** Start of DATA SECTION **

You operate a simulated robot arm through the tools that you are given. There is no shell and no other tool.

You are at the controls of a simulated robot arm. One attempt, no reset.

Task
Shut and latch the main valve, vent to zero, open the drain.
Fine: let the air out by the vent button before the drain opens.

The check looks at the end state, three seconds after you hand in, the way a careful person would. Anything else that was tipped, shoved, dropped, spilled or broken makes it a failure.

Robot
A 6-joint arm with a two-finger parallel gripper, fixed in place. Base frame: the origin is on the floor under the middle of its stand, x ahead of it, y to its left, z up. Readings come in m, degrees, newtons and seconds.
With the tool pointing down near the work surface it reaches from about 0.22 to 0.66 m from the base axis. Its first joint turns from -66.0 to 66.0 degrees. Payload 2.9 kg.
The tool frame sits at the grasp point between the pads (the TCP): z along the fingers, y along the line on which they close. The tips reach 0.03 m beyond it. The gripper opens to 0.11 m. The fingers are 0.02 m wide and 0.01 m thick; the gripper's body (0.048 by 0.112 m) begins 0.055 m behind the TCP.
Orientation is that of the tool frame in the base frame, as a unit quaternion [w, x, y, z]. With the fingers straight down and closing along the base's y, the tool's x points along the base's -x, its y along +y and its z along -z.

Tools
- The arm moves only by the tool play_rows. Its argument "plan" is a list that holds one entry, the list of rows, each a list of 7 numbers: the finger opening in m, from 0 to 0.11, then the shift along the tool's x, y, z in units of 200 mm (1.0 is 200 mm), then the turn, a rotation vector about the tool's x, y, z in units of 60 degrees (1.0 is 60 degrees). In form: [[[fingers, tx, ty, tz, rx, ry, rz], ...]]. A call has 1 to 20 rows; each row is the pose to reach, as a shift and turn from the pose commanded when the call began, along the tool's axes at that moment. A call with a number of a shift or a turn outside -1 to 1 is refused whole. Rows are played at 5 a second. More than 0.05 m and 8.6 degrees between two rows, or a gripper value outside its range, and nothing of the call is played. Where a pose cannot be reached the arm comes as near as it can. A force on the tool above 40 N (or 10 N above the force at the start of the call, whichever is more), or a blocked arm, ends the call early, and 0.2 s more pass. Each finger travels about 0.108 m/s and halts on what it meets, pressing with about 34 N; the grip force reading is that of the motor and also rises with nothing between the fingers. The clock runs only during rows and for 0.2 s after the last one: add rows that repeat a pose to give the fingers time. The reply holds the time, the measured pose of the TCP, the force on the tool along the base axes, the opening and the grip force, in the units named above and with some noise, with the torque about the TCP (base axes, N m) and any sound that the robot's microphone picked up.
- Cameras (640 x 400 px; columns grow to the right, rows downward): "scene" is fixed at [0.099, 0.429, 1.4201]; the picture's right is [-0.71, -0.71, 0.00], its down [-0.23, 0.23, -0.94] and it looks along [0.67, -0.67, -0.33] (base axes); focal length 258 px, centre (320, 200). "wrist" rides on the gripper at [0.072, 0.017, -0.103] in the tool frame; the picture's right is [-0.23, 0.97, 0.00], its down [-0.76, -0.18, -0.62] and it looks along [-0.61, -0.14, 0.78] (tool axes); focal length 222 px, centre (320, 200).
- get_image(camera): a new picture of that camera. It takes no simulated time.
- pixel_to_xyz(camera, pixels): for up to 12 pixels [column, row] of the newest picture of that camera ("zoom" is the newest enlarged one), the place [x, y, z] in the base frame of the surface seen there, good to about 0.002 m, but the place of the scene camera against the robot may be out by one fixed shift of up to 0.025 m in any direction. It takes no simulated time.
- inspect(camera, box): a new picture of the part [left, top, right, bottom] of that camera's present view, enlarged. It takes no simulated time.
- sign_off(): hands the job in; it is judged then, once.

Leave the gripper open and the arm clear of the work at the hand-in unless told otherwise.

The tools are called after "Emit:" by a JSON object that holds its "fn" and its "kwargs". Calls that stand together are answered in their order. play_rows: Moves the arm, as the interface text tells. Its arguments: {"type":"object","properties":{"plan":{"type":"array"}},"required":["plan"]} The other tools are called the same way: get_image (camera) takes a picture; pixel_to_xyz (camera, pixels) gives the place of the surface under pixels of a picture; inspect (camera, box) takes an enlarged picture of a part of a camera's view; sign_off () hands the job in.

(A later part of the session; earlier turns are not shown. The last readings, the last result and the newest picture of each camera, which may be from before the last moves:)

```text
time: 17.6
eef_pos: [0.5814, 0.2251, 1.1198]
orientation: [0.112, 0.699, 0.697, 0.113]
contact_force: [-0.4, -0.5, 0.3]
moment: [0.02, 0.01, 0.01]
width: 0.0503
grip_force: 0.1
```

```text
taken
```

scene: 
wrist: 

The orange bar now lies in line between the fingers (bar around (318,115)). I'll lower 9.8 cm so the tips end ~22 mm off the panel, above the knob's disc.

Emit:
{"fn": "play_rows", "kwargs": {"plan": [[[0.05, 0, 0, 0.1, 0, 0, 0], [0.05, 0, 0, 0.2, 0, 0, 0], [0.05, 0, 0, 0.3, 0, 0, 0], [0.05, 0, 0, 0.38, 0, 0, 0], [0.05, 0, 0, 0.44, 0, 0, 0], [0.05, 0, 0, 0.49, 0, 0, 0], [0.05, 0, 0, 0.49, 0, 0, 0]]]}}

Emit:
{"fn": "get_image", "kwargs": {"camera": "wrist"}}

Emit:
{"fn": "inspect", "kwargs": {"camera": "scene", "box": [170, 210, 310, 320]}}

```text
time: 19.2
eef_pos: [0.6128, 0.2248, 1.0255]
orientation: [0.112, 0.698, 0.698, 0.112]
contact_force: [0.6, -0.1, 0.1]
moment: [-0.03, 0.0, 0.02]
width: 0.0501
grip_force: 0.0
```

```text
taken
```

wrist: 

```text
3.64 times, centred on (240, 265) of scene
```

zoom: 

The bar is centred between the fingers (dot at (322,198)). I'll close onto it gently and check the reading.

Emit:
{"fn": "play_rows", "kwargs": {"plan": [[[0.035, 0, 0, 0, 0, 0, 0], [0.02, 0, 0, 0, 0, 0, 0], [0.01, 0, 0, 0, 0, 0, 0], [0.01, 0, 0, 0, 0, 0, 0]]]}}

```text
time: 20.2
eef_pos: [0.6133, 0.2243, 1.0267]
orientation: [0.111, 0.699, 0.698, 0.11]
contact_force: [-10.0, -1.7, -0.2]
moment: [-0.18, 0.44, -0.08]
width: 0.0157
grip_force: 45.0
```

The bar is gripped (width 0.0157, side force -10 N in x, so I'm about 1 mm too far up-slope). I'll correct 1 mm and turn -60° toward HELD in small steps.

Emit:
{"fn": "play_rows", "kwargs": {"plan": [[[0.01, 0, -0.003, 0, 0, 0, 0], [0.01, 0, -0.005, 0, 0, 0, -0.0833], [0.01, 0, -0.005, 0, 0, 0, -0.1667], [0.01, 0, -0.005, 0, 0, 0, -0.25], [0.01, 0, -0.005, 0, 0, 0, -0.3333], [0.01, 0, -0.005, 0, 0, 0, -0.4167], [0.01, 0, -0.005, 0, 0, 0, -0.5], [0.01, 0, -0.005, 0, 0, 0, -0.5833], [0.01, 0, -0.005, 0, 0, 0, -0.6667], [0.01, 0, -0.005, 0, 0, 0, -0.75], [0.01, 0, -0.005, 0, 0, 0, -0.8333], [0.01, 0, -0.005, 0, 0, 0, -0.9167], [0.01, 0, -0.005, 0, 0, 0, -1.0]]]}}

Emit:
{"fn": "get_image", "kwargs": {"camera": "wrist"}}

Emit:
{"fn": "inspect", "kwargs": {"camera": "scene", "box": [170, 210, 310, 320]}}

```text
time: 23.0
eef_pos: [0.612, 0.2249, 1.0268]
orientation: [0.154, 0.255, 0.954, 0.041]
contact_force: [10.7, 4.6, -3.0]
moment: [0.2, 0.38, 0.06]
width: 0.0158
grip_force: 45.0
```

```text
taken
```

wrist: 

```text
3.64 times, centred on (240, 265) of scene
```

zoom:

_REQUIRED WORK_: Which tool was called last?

** End of DATA SECTION **

_REQUIRED WORK_: Copy all lines from the material that contain "drain".

_REPLY TO THE EXERCISE_:
Shut and latch the main valve, vent to zero, open the drain.
Fine: let the air out by the vent button before the drain opens.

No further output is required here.